手抜き“簡単クロックムッシュ”、“クロックムッシュもどき”は、食パンにハムとチーズを端までしっかり置いて、もう一枚の食パンで挟んだら、たっぷりのバターを敷いたフライパンでこんがりした色に両面を焼くだけ。手抜きでホワイトソース無しなので、たっぷりチーズを入れる。チーズがとろけて、バターの香りがよくてうまい。(パンの耳を自分は食べていますが、お好みでパンの耳をカットしても○)
シンプルなツナサンドイッチが好き。マヨネーズで和えたツナだけでもよいが、薄く切ったきゅうりがパリッとアクセントになって合う。

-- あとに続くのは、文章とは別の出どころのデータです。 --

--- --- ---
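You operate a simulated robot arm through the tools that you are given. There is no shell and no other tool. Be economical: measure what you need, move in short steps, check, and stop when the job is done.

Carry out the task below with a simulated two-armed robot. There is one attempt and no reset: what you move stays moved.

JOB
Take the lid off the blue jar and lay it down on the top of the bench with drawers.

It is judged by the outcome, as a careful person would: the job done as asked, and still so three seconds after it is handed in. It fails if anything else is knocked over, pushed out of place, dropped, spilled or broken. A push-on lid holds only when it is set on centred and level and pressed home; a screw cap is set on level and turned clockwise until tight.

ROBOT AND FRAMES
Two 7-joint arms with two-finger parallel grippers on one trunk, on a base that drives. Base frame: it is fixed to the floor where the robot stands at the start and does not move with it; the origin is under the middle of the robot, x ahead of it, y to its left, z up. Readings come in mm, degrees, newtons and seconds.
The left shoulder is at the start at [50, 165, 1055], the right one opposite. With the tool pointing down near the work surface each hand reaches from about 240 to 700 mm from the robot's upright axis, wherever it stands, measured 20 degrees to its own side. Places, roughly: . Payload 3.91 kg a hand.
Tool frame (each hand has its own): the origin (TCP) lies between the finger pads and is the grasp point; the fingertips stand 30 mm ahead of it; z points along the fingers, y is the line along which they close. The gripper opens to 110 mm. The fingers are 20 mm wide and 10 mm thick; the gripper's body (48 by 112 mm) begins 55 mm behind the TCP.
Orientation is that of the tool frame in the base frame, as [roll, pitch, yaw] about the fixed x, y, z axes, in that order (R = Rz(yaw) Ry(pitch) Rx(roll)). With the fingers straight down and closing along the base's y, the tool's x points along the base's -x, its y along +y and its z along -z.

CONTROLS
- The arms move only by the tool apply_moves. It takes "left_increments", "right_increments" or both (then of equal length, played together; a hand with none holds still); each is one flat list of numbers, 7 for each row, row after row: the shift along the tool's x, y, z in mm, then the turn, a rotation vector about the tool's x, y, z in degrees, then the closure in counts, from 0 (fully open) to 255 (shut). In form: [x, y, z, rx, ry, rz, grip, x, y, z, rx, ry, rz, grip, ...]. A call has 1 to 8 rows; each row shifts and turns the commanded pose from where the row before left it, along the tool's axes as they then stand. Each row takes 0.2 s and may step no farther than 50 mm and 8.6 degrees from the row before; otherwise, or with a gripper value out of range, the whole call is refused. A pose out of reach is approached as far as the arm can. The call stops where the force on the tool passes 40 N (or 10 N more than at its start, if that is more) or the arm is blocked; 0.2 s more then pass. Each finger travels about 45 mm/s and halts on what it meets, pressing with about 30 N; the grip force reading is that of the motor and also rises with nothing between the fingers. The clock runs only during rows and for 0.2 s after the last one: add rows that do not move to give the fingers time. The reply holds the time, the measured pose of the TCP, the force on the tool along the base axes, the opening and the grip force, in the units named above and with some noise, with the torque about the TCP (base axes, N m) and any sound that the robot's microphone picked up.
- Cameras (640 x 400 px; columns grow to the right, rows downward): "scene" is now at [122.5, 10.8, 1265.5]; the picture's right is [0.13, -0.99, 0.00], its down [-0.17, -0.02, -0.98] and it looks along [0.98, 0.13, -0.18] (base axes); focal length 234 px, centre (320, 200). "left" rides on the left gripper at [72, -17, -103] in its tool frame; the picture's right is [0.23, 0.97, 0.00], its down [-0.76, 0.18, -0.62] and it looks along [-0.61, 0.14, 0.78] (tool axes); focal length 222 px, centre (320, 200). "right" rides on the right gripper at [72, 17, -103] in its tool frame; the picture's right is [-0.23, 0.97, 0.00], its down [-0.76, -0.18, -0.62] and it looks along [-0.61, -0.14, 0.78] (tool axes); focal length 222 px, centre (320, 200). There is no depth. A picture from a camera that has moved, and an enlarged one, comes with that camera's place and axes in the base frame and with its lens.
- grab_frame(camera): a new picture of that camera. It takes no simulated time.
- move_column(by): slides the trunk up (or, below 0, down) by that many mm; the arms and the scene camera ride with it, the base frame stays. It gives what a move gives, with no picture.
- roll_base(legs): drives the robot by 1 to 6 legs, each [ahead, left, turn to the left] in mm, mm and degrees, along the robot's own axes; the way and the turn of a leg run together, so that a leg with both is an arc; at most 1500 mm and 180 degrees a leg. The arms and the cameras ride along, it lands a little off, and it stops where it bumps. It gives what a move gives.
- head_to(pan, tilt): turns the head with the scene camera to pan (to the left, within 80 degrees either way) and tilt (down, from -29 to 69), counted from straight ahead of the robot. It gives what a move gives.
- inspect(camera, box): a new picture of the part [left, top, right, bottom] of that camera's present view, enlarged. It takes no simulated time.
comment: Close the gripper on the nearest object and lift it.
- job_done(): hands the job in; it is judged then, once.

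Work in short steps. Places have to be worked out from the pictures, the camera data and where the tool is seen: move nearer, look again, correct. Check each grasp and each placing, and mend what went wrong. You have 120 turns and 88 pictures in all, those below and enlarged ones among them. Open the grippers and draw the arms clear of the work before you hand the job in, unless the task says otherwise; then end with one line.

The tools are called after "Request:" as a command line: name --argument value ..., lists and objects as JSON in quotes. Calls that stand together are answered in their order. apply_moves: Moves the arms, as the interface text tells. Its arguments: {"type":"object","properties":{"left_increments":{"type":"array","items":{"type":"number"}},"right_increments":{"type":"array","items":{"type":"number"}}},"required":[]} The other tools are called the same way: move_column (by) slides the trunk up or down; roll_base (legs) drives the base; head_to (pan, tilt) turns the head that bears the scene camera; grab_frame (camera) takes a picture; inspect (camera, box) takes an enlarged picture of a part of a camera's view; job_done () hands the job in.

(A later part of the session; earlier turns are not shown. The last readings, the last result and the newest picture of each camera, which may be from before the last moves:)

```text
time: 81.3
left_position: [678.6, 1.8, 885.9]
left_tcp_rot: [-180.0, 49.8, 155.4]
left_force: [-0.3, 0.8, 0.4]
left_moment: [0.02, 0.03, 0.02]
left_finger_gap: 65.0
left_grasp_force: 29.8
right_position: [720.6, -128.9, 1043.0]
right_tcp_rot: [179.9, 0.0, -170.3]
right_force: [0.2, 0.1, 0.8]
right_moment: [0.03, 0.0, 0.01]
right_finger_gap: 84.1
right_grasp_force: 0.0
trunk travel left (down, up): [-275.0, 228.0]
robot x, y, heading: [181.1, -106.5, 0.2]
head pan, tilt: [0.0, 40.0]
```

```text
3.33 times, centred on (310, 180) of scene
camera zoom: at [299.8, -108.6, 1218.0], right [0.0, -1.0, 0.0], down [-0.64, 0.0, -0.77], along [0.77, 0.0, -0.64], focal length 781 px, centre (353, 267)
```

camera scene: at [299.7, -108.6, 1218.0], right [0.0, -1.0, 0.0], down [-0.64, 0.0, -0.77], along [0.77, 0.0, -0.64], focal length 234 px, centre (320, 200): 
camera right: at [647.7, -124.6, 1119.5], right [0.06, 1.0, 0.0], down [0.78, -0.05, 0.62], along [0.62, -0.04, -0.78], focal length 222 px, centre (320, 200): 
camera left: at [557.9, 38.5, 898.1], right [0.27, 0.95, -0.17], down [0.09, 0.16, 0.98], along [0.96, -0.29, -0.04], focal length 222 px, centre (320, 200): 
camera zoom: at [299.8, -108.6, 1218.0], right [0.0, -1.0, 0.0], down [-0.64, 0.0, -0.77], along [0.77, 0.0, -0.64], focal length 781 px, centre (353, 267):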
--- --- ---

バタートースト、ひさしぶりに食べるとおいしいと甥が言った。同感。
クロックムッシュは、1910年にフランスのオペラ座近くのカフェで作られたホットサンドイッチの一種である。フランスでは、カフェやバーで軽食として提供される。
クロックムッシュとは、ハムとチーズをはさんだパンをフライパンで焼いたもの。ベシャメルソースなどのホワイトソースをかけて、軽食として食べられている。クロックムッシュ(croque-monsieur)を直訳すると「カリッとした紳士」という意味になる。 名前の由来は諸説あるが、トーストを食べるときの音が由来といわれている。似た食べものに目玉焼きが乗ったクロックマダムがある。